Piercing the Corporate Veil – Factors Considered
26th July 2007
Author:
Richard Chapo | Views: 0
Most shareholders believe a corporation protects them from personal liability. This is generally true unless alter ego is successfully asserted.
Alter ego is an equitable claim that a corporation should be set aside in a lawsuit and the shareholders held personally liable for a debt. The theory was antiquated and rarely used. In recent years, it has seen a rebirth as many small business corporations are formed using cheap online services. While these services file the entity with the state, there is no real follow up or guidance in regard to how the entity is actually supposed to function. This, of course, leads to alter ego claims and disaster for the shareholders.
To prove alter ego, plaintiffs must paint a picture of misuse of the corporate entity by shareholders. There are many factors that can be looked at, but the following are commonly addressed:
1. Commingling of corporate and personal funds is very strong evidence against shareholders. The same goes for corporate and personal property.
2. Payment of shareholder debts by the corporate entity is another area ripe for examination. The classic situations that arise concern the corporation paying the mortgage or credit card debt of a shareholder. This can also lead to severe tax problems.
3. The failure to maintain corporate books is another problem area. Most cheap online services will send a number of blank forms along with the corporate filing, but most shareholders have no idea what to do with them and thus do nothing at all.
4. The failure to issue stock is another problem area. Stock certificates represent the ownership of the corporate entity. If stock is not issued, the corporation has no legal owners, which is a might bit hard to explain.
5. Failure to properly incorporate is another area that can be problematic. Every state has different rules, but many allow for the use of an incorporator. This is typically an attorney or the online service you might select. The issue that arises is how said incorporator transfers ownership to the shareholders. Some states, such as California, have fairly strong views on this subject. If done incorrectly, the transfer can lead to the odd situation where the shareholders are held not to be the owners of the corporation! It then gets very messy!
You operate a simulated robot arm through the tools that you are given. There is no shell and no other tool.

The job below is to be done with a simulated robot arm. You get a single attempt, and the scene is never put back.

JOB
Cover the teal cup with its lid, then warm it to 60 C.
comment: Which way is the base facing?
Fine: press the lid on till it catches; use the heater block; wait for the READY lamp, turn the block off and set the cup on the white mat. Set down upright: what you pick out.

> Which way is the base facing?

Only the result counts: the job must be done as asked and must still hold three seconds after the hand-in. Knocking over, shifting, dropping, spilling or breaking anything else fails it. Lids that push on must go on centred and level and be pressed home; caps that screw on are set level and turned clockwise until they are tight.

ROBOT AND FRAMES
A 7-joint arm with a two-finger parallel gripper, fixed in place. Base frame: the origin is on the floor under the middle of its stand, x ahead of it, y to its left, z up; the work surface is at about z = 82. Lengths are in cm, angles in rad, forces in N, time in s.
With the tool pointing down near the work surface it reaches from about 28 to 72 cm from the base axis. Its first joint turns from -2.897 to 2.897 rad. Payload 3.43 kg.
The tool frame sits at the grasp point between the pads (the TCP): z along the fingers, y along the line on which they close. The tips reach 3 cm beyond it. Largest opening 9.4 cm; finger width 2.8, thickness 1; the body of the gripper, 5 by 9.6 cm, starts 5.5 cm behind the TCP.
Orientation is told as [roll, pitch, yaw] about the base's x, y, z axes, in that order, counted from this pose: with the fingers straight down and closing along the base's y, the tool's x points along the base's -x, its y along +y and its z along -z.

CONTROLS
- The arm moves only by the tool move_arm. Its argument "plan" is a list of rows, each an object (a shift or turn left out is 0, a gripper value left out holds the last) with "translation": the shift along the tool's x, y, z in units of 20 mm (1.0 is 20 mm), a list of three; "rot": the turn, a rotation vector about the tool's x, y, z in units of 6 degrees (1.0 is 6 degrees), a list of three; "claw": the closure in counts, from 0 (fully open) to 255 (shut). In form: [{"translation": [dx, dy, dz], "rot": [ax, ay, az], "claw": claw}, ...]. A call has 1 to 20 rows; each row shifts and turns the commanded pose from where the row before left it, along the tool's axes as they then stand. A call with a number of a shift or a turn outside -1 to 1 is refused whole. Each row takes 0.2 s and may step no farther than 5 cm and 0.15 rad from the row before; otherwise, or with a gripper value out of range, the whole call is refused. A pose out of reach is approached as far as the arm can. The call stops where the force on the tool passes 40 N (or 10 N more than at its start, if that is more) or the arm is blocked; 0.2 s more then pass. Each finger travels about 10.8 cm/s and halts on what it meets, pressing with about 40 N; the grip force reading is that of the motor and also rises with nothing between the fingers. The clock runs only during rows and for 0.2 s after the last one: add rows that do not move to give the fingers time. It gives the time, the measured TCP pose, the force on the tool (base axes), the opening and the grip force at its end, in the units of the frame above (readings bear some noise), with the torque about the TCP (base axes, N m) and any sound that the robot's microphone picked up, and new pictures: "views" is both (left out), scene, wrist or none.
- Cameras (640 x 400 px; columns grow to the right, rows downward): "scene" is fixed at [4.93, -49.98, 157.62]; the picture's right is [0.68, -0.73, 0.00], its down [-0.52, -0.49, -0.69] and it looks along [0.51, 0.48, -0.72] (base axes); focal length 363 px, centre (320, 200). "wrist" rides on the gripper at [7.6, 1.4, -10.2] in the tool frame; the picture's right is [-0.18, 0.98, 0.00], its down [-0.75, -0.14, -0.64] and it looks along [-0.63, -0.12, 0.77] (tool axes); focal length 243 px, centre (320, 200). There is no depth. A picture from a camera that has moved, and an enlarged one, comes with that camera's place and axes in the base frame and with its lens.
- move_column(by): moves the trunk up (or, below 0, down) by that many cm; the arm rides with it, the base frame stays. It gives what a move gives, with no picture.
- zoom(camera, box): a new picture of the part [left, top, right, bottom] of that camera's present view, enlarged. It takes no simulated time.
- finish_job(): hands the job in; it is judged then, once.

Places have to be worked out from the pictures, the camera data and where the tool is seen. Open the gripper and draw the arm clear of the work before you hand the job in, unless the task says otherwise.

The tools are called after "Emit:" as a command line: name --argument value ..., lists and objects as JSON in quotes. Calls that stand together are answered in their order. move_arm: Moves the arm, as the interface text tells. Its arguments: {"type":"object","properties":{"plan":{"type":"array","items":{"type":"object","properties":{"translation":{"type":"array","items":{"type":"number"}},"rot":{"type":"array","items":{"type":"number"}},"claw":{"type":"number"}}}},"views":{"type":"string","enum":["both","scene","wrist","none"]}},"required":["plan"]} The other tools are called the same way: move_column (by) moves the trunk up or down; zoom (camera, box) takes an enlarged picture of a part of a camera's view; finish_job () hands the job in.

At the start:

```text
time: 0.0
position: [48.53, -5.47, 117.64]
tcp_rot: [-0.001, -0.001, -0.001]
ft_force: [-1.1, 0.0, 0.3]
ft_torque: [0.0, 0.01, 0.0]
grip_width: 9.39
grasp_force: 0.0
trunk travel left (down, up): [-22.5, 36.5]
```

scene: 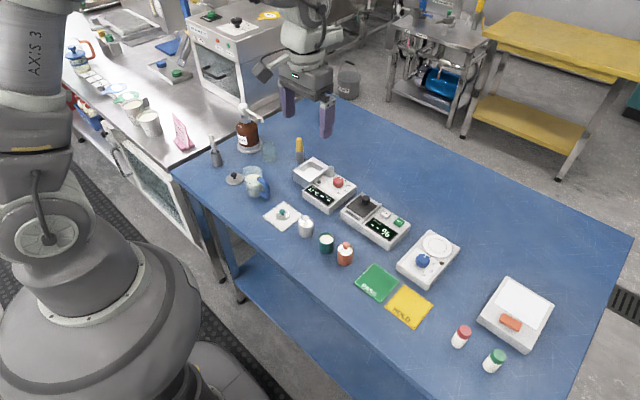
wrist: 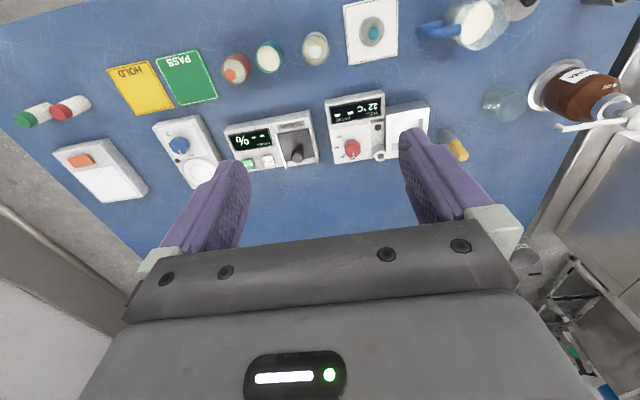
There are literally hundreds of other factors that can be looked at when it comes to evaluating whether a corporate entity should be set aside. The exact factors often depend upon the law in your state or whether you are being sued in federal court.
Whatever your situation, it is vital that you gain an understanding on how a corporation must be run and follow said guidelines. You are not “done” when you receive your corporate book in the mail. You are only beginning.